The closing episode of the Death Comes to Pemberley adaptation was extremely satisfying from a character point of view, but the cheesy “last minute rescue” resolution to the murder trial had me half-cringing and half-laughing. Too Hollywood to take seriously!
Without giving anything away, I’ll just say that the resolution of the murder case was the 19th century equivalent of, stopping the bomb with one second left on the clock. I cringed. But at least it was very well-acted!
However, the character development was great. The Elizabeth and Darcy dramas were resolved. I especially liked a scene that happens at a point when they’re barely talking to each other, but Darcy still stops to tuck a sleeping Lizzie in before leaving for the trial. It spoke volumes about their relationship.
I really didn’t watch this series for the murder mystery. In fact, anybody who has read a few crime books will probably figure everything out long before the characters do, well filmed and acted as it was.

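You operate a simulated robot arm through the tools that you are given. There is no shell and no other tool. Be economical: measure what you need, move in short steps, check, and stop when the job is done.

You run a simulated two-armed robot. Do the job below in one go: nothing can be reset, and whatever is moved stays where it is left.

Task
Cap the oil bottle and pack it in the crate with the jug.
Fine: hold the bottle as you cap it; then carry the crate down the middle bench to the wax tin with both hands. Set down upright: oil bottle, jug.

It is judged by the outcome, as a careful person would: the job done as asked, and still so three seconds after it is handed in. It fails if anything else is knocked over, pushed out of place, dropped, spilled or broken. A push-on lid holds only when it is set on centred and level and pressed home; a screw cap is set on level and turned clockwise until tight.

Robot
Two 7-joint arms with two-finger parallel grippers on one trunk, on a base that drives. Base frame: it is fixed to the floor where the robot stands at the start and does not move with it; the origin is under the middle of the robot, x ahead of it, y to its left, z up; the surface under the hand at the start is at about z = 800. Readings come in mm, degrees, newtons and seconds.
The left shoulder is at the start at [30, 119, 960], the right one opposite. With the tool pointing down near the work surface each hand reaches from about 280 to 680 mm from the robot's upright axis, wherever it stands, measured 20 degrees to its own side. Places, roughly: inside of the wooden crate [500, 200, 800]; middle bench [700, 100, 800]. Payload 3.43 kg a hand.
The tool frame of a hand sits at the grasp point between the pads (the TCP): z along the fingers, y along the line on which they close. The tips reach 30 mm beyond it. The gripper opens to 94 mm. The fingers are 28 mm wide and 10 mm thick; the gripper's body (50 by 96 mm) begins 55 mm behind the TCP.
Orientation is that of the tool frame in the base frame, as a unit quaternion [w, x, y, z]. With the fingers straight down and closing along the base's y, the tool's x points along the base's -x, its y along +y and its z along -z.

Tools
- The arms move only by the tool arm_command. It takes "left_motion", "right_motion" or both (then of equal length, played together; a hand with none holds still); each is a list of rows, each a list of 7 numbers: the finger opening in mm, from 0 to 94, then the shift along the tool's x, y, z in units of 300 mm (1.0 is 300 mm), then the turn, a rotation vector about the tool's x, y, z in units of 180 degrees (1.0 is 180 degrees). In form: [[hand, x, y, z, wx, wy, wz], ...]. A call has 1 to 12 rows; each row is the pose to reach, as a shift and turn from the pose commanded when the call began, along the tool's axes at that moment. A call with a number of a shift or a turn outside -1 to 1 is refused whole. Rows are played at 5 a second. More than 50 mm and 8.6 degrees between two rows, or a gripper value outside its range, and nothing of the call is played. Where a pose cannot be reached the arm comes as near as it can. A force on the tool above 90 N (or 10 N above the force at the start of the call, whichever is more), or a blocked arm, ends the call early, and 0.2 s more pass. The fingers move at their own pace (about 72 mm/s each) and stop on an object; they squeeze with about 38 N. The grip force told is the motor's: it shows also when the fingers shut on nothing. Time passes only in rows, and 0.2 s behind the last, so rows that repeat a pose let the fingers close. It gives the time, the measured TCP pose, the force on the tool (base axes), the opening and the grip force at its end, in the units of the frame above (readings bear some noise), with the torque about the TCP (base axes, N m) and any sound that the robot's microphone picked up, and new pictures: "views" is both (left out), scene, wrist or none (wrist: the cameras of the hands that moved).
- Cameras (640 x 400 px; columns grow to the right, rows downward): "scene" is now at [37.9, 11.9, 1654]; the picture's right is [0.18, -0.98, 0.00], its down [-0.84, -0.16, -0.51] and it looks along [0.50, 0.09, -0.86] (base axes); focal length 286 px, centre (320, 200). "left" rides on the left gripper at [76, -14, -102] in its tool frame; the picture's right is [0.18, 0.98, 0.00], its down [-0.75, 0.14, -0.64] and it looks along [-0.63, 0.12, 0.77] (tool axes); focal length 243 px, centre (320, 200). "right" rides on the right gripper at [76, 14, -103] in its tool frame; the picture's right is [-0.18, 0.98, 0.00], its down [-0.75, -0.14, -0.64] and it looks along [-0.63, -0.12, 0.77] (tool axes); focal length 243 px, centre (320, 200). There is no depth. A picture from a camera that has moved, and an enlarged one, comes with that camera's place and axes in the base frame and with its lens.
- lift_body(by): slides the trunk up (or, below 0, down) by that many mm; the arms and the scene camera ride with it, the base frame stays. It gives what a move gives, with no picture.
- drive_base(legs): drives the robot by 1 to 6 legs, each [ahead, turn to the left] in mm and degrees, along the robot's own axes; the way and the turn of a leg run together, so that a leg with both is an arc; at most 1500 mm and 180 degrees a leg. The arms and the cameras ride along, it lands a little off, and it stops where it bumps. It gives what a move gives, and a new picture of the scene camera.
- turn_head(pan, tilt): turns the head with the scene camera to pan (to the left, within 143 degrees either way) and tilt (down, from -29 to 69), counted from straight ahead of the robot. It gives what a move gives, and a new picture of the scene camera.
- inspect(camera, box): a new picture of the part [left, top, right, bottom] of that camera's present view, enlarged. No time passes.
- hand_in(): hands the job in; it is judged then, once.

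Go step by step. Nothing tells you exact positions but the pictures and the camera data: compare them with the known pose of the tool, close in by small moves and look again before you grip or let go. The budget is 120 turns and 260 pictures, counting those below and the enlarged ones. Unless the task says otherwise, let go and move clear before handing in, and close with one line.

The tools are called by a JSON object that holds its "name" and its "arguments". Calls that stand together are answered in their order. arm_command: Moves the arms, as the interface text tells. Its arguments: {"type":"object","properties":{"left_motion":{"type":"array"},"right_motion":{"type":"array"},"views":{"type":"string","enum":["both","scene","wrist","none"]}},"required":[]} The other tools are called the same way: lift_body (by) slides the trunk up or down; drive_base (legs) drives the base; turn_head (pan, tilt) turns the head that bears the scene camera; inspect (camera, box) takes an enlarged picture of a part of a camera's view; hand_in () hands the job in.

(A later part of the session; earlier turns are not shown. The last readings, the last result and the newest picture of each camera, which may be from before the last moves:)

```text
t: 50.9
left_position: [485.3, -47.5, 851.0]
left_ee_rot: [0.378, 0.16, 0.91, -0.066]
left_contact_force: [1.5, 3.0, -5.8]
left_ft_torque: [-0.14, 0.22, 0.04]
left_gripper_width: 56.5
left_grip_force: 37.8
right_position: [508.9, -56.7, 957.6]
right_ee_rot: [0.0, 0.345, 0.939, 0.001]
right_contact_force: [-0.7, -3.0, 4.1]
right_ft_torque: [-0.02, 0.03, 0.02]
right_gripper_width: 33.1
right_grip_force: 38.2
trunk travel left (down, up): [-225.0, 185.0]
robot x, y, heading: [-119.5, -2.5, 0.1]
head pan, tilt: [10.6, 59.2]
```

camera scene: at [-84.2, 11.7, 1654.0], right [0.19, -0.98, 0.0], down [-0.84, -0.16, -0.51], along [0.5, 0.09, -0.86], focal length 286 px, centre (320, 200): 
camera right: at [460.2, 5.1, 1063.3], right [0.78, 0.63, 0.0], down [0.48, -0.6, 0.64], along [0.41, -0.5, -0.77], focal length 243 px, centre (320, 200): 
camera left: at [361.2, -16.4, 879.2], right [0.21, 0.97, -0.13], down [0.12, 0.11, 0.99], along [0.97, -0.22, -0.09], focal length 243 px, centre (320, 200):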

What I did watch it for was a chance to see fabulous actors bringing famous characters to life. I honestly think I got more of a sense of 19th century life from this series than I have from many Austen adaptations. I also enjoyed seeing the slightly more mature characters going about their days. Romantic historical fiction tends to focus solely on the very young, and until now I didn’t really realise how much we miss out on because of it.
Penelope Keith’s brief appearance as Lady Catherine de Bourgh was interesting. To see a very different dynamic between this formidable lady and Elizabeth was interesting. She seems to have accepted things, even if she doesn’t like them. Keith played the role very differently to how I’ve seen it played before.
So, was Death Comes to Pemberley worth watching? I’d say yes, definitely. Absolutely. It hasn’t inspired me to run out and buy every Pride and Prejudice spinoff on the shelves, but I’m really glad I watched it. I maintain that Anna Maxwell Martin isn’t ever going to be Elizabeth for me, but seeing her work with Matthew Rhys to bring two famous characters to life was amazing. I could watch them forever!
One final question: Why does Elizabeth only have one gown?! In the first episode she refers to her fine clothes. I was wondering where those fine clothes were! And the messy hair! No matter her personality, everything from her posture to her appearance made her seem more like a servant than a very rich lady married to a very important man!